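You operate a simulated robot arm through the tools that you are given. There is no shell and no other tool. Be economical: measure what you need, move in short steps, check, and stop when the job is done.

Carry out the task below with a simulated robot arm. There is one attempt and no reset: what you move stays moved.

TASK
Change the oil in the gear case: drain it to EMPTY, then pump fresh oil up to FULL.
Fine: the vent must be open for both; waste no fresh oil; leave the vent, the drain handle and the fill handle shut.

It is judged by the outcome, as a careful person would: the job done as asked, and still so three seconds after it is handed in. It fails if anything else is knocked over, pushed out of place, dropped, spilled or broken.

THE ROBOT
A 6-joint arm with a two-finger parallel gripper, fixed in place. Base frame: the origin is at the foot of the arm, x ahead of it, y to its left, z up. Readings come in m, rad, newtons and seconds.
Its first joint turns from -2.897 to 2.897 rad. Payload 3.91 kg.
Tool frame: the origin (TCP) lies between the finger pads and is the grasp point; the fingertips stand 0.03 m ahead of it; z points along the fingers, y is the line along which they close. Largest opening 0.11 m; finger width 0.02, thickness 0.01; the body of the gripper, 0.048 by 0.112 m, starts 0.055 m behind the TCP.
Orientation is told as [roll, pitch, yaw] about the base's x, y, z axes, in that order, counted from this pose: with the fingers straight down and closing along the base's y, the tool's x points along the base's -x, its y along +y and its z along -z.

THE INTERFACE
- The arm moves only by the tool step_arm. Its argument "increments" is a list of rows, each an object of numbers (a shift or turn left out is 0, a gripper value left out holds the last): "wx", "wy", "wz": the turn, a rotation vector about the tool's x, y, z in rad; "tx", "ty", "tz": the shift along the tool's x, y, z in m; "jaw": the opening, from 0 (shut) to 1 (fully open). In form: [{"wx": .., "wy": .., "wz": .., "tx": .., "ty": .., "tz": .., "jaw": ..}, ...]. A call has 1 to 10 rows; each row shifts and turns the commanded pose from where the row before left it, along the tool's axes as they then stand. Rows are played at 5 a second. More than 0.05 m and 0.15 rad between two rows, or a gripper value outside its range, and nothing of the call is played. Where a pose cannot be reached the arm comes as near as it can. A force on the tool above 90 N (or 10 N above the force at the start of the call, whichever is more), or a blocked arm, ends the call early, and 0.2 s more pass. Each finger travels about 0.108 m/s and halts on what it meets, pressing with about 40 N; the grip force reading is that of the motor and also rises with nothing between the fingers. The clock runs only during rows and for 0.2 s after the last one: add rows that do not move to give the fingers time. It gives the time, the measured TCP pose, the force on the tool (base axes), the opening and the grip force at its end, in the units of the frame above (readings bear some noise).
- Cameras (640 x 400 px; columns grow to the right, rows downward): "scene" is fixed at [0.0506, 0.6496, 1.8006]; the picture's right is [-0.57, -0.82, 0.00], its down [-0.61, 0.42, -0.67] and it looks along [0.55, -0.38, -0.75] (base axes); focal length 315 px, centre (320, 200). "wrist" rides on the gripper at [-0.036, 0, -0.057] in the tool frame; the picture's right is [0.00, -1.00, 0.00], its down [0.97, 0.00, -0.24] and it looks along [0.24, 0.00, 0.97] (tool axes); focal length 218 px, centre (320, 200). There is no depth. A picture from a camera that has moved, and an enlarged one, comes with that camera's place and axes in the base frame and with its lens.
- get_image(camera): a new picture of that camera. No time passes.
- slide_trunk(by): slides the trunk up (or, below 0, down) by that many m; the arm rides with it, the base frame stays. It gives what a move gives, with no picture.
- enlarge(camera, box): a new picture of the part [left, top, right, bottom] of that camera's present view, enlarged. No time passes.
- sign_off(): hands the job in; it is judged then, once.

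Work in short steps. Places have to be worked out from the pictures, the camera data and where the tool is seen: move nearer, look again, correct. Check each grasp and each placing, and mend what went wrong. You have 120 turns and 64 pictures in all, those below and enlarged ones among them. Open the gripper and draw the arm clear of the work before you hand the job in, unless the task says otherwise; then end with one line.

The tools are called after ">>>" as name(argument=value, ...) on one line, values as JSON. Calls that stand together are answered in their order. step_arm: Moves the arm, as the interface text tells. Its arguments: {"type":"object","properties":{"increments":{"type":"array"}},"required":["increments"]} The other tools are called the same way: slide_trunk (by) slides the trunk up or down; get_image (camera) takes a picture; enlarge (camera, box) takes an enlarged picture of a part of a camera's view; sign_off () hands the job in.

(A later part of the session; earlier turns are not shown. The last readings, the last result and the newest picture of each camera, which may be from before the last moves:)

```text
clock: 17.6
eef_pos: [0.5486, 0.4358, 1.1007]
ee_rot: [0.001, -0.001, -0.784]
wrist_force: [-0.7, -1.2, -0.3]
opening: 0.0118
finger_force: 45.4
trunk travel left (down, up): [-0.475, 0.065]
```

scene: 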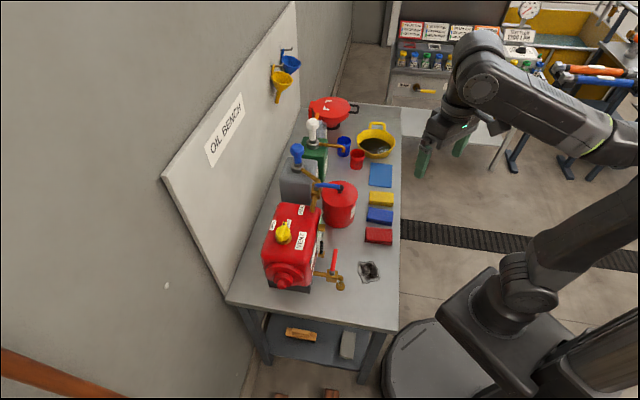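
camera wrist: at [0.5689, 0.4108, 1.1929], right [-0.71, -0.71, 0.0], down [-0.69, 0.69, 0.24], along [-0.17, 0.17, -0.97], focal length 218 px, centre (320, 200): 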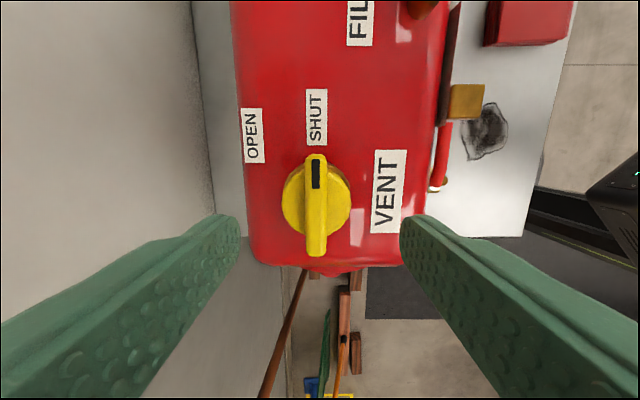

|---|

The exercise.
Go through the material above and output exactly the lines from the one containing "- enlarge(camera, box): a" through the one containing "- sign_off(): hands".

Written reply.
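- enlarge(camera, box): a new picture of the part [left, top, right, bottom] of that camera's present view, enlarged. No time passes.
- sign_off(): hands the job in; it is judged then, once.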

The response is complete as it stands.